Sometime later, the widowed Silvia enters into business with Rogério (Johnny Herbert - no, not the racing driver) who owns a swinging nightclub in need of a star attraction. The current show includes a fake-oriental magician who calls himself Fu Man Chu and a swinging rock’n’roll band - Bob Rider and his Crazy Rhythm. Rider is played by Leo Jaime who was a genuine Brazilian pop star, formerly with João Penca e Seus Miquinhos Amestrados. He also appeared in Cardoso’s O Escorpiao Escarlate and starred in the Brazilian version of The Rocky Horror Show! Under the Fu Man Chu make-up is veteran actor Wilson Grey, whose career from 1948 to 1996 incorporated John Hurt-starring prison drama Kiss of the Spider-Woman, a 1972 version of Ali Baba and the 40 Thieves and several films in the Trapalhões series, notably haunted house comedy Os Fantasmas Trapalhões, Rider Haggard knock-off O Trapalhão nas Minas do Rei Salomão and superhero spoof O Incrível Monstro Trapalhão. But the Wilson Grey picture that I most want to see is the 1977 epic Costinha e o King Mong in which popular comedian Costinha encounters a jungle tribe who worship a giant man-in-a-suit gorilla. Apparently featuring a climax in which the ape climbs the Christ the Redeemer statue, this looks like it could give Queen Kong a serious run for its money...

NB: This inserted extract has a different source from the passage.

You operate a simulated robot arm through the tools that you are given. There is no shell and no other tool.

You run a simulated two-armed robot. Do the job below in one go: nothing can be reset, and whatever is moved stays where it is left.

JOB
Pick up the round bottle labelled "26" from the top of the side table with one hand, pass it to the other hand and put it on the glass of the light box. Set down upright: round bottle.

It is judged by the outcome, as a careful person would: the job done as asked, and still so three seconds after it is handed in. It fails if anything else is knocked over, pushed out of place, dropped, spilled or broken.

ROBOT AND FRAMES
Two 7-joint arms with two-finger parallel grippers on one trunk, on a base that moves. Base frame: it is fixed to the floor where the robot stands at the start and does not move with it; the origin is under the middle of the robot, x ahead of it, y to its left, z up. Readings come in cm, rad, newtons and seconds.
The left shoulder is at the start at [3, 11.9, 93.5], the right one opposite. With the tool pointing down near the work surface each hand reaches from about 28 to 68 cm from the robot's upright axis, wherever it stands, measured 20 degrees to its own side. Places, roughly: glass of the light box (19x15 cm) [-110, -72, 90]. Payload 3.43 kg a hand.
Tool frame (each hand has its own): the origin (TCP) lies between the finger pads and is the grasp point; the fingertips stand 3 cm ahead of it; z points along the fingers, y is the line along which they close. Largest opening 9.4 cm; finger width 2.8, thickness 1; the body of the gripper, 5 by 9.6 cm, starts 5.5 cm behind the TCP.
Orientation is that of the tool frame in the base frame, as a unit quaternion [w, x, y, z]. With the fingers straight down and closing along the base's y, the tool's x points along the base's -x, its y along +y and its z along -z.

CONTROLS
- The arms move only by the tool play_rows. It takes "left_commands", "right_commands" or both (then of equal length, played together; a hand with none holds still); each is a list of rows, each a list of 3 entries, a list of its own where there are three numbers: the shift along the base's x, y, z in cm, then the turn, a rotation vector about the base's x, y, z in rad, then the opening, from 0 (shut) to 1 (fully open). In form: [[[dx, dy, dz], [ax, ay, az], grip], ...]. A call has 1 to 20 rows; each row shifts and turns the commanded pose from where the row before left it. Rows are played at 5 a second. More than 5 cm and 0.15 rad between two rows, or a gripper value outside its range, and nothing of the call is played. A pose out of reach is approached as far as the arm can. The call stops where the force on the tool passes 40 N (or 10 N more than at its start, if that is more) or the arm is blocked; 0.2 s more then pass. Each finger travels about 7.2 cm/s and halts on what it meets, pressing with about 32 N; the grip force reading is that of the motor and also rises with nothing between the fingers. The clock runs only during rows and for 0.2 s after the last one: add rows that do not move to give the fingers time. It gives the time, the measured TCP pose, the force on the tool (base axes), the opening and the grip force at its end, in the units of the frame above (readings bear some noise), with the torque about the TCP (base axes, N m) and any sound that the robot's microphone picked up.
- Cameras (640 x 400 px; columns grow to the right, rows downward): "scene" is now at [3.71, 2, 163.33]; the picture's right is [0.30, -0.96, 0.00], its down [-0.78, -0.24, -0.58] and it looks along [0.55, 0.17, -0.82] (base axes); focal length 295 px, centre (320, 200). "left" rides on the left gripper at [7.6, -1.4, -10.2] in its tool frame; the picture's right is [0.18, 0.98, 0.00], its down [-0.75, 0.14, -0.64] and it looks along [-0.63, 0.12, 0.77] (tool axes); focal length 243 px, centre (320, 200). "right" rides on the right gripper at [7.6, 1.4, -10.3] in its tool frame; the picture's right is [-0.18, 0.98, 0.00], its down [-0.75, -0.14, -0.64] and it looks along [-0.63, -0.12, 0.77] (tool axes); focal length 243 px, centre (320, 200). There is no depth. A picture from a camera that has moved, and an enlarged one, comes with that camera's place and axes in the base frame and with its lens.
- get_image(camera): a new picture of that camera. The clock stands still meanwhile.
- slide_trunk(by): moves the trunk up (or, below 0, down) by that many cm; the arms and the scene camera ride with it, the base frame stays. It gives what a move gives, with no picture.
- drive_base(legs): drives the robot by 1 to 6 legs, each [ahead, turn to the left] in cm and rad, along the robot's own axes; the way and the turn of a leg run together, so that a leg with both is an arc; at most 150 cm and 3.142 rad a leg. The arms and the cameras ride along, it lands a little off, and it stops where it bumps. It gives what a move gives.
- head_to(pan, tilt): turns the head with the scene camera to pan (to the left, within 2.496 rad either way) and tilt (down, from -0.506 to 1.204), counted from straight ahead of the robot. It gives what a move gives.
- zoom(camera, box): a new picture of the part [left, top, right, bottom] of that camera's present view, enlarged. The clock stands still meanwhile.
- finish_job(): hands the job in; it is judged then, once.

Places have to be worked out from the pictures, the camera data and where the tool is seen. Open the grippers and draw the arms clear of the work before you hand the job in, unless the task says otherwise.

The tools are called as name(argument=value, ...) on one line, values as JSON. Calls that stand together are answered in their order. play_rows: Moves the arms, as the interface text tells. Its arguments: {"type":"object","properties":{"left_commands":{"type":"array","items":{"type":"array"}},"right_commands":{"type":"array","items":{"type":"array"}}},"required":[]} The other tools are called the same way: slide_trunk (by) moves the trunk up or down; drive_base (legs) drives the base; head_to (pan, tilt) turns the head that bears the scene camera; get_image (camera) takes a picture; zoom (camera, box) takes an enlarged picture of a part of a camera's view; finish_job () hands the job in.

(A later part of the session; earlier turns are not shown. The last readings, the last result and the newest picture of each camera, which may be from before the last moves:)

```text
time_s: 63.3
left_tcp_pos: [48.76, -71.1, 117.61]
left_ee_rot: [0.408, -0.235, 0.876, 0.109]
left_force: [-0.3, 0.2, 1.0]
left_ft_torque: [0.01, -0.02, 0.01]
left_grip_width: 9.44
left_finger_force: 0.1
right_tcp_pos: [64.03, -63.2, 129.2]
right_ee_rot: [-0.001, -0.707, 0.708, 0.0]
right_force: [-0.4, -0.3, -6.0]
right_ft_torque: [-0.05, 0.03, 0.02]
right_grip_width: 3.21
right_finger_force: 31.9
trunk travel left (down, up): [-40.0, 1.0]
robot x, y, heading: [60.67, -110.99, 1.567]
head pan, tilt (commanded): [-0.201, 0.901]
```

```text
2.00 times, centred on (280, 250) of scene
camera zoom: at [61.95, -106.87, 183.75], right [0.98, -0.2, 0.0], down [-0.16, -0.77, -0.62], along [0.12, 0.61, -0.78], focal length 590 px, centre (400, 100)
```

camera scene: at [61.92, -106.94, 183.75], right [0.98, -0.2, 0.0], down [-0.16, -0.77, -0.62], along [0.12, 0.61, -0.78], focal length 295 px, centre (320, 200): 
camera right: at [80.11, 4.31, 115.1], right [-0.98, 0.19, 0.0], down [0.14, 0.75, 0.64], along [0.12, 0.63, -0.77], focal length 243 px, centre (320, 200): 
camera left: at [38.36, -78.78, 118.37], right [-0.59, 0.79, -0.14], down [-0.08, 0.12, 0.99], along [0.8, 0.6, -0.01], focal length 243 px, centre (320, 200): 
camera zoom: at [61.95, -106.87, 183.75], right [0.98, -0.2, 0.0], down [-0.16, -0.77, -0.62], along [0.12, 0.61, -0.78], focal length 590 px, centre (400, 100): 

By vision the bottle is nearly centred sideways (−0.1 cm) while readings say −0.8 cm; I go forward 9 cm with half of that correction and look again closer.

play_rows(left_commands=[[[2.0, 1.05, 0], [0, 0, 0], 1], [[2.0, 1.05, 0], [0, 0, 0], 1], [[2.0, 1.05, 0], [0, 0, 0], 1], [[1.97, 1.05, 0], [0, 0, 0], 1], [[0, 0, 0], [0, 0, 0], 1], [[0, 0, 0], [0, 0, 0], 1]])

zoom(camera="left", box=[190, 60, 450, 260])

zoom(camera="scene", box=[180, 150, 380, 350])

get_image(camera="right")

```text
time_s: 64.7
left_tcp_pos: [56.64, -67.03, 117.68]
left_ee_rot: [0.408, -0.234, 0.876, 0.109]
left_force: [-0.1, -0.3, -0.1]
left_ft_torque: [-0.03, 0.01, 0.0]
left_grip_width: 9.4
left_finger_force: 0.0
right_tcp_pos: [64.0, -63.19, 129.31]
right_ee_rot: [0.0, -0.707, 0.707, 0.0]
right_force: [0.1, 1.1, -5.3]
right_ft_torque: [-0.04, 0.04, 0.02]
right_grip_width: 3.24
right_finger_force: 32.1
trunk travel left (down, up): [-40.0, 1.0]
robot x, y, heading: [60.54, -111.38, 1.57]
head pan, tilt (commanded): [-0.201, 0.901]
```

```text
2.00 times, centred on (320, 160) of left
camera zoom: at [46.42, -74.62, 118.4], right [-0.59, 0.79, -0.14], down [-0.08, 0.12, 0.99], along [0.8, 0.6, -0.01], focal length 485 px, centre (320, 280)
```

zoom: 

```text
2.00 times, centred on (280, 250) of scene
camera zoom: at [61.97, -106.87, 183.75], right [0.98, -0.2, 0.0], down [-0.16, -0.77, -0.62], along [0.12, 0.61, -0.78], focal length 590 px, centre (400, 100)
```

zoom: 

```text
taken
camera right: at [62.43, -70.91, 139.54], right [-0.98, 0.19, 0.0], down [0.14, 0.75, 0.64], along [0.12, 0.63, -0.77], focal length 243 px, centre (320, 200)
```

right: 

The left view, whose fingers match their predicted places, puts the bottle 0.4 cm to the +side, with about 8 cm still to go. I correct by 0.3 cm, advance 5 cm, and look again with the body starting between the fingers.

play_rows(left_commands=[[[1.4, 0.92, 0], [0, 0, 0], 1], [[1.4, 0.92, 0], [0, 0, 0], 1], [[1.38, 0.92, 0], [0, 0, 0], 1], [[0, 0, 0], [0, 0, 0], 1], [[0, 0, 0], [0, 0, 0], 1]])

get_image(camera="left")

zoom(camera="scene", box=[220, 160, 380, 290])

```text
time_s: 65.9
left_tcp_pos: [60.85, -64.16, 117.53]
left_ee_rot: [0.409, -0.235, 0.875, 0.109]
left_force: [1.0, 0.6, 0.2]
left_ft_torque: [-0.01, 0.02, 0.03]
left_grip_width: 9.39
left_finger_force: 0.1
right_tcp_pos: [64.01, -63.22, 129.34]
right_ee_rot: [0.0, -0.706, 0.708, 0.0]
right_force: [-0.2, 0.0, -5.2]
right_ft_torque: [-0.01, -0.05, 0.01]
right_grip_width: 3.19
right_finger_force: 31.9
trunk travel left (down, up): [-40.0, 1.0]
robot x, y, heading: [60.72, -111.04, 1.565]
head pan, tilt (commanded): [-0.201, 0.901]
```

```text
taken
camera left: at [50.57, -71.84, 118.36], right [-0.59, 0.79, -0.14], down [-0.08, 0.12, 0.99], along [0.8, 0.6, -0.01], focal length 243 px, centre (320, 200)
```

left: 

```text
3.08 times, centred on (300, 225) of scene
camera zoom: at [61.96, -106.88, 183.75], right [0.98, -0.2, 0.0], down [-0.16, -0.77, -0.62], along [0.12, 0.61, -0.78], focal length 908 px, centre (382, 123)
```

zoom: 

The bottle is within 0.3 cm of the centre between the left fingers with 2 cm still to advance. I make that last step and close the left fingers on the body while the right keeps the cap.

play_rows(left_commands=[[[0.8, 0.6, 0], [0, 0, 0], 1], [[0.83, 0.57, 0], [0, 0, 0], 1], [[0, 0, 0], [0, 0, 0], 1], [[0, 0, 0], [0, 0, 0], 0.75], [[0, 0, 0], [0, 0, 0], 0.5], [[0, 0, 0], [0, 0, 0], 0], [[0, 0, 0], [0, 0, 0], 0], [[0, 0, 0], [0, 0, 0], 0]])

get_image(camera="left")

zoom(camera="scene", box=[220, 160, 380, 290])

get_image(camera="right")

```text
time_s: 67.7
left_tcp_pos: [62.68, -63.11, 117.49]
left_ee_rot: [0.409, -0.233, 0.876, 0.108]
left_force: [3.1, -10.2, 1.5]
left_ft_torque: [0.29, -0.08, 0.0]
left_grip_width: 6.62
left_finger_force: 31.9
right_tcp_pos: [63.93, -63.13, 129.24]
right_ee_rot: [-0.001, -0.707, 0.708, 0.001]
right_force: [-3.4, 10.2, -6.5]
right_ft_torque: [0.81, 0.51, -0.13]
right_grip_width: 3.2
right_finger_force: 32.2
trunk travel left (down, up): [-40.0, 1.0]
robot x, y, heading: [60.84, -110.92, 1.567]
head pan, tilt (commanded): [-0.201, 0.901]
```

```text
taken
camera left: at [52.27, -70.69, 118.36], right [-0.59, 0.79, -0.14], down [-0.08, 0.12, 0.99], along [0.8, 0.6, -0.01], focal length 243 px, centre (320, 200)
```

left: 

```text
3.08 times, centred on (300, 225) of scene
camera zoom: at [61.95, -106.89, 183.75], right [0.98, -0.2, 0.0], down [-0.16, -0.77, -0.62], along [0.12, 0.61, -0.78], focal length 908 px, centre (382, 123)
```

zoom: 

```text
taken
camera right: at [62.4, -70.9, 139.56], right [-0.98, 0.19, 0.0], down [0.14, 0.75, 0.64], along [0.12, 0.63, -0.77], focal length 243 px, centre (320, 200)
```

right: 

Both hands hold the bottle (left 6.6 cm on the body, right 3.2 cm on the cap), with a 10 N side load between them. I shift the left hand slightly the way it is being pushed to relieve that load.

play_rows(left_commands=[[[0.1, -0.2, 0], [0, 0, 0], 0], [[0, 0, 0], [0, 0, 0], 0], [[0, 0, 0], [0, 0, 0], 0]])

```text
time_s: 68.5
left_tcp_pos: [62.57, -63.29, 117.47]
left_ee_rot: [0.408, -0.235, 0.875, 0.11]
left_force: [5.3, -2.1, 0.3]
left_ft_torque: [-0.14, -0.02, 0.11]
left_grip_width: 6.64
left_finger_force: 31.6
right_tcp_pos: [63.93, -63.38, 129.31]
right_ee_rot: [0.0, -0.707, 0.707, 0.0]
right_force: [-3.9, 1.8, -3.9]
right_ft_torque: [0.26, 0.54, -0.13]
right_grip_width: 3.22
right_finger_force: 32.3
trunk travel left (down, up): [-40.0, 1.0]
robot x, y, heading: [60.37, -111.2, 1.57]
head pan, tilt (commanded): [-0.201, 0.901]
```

However, there is the possibility of a real bloodsucker as we are introduced to the long-suffering (but unnamed) Chief of Police (Bene Nunes) and comedy cop Inspector Pacheco (Colé Santana) who is less irritating than one might expect. “Two crimes in two months!” bemoans the Chief, which is either meant to be ironic or hasn’t been translated properly. Both crimes are actually murders where the body has been drained of blood and this leads the ever-alert coppers to suspect that the same person may be responsible. Pacheco is adamant that they are dealing with a vampire but the Chief poopoos this ludicrous idea.
Meanwhile Ivete (Simone Carvalho), one of the ‘vampire’ dancers, is worried for some reason and goes to see private detective ‘Raimundo Marlou’ - I kid you not - (Nuno Leal Maia) who spends his time reading detective comics but is fortunately assisted by competent secretary Maria (former children’s TV star Andréa Beltrão). Ivete is subsequently seduced by Rogério (who is supposed to be an item with Silvia now, I think) but when they return to his swanky house, he is murdered while Ivete is in the bath.
Meanwhile, back at the plot, Maria somehow finds herself in a situation to overhear a telephone call which sends her and Raimundo to a particular location. Inspector Pacheco, who is still pursuing his vampire theory (the number of murders having risen to eight now, we’re told) also arrives and the masked maniac, when shot, turns out to be... well, I’m not entirely sure because most of his face is burned, but I’m assuming it’s Fred.
Nor is there any explanation of why Fred was going around killing people or why the bodies were drained of blood. Unless being eaten by a plant not only burns one’s face but also creates haemovorous tendencies. To be fair, the synopsis on the BFI database (pretty much the only description of the film in English until now) says, “a killer vegetable transforms a scientist into a vampire, who brings horror to the chorus girls at a hotel, who are performing ‘The seven female vampires’.” But that’s really not clear from the film.
Several of Cardoso’s feature films and a compilation of his early shorts were released on VHS in the USA by Something Weird and the rights to his most notable pictures are now handled by a company called One Eyed Films, which seems to specialise in Brazilian popular cinema.
The only non-Brazilian festival where As Sete Vampiras definitely played was Sitges in Spain. At the Festival do Cinema Brasileiro de Gramado it won Best Screenplay and Zéze Macedo won a Special Jury Prize for her small but memorable role as comedy hat-check lady Rina. At the Rio-Cine Film Festival the picture won no fewer than four awards: Best Editing - Gilberto Santeiro; Best Art Direction - Oscar Ramos; Best Supporting Actress - Andréa Beltrão; and Best Film. Carlos Egberto also won an award (somewhere) for his cinematography; to be honest the film looks fairly ghastly but I suspect it was shot on 16mm and that this isn’t a great VHS transfer. Leo Jaime’s title song was a big hit on the Brazilian pop charts too, by all accounts.
As for Ivan Cardoso himself, information about the man in English is in short supply. He started making films in 1969 and has directed more than 70 since then, ranging from documentaries to experimental, abstract pieces to hardcore porn but he is best known for comedy horror features. In fact, his brand of comedy horror became its own subgenre in Brazil where it was dubbed ‘terrir’ - terror that makes you laugh. I’ve got a whole bunch of stills, leaflets, posters and other stuff which he very kindly sent me in 1999 after we met in Oporto but there’s nothing in there that looks actually biographical.
The most complete list of his films is on the CITWF website, which is vastly more comprehensive than the Inaccurate Movie Database. However, it only goes up to 2004 and therefore omits his most recent feature, 2005’s Um Lobisomem na Amazonia which stars Paul Naschy. (Not as Waldemar Daninsky but as a lycanthropic scientist named ‘Dr Moreau’!)